EXERCISE DIRECTIONS | Exactly repeat the full listing that follows. The answer is a JSON array that holds each line as a string and skips blank lines.
═══ DATA BLOCK
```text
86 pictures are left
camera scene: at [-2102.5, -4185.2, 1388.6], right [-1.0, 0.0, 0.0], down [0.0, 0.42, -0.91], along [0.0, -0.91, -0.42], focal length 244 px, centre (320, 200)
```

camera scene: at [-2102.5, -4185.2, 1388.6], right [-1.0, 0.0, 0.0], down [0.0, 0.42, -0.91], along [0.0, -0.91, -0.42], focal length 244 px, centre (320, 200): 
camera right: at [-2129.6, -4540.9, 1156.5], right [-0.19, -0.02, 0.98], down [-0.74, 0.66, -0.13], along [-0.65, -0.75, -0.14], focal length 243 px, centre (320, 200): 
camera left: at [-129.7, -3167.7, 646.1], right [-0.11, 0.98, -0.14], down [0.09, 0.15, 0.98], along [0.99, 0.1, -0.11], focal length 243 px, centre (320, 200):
══════
FINAL RESULT |
[
  "```text",
  "86 pictures are left",
  "camera scene: at [-2102.5, -4185.2, 1388.6], right [-1.0, 0.0, 0.0], down [0.0, 0.42, -0.91], along [0.0, -0.91, -0.42], focal length 244 px, centre (320, 200)",
  "```",
  "camera scene: at [-2102.5, -4185.2, 1388.6], right [-1.0, 0.0, 0.0], down [0.0, 0.42, -0.91], along [0.0, -0.91, -0.42], focal length 244 px, centre (320, 200): ",
  "camera right: at [-2129.6, -4540.9, 1156.5], right [-0.19, -0.02, 0.98], down [-0.74, 0.66, -0.13], along [-0.65, -0.75, -0.14], focal length 243 px, centre (320, 200): ",
  "camera left: at [-129.7, -3167.7, 646.1], right [-0.11, 0.98, -0.14], down [0.09, 0.15, 0.98], along [0.99, 0.1, -0.11], focal length 243 px, centre (320, 200):"
]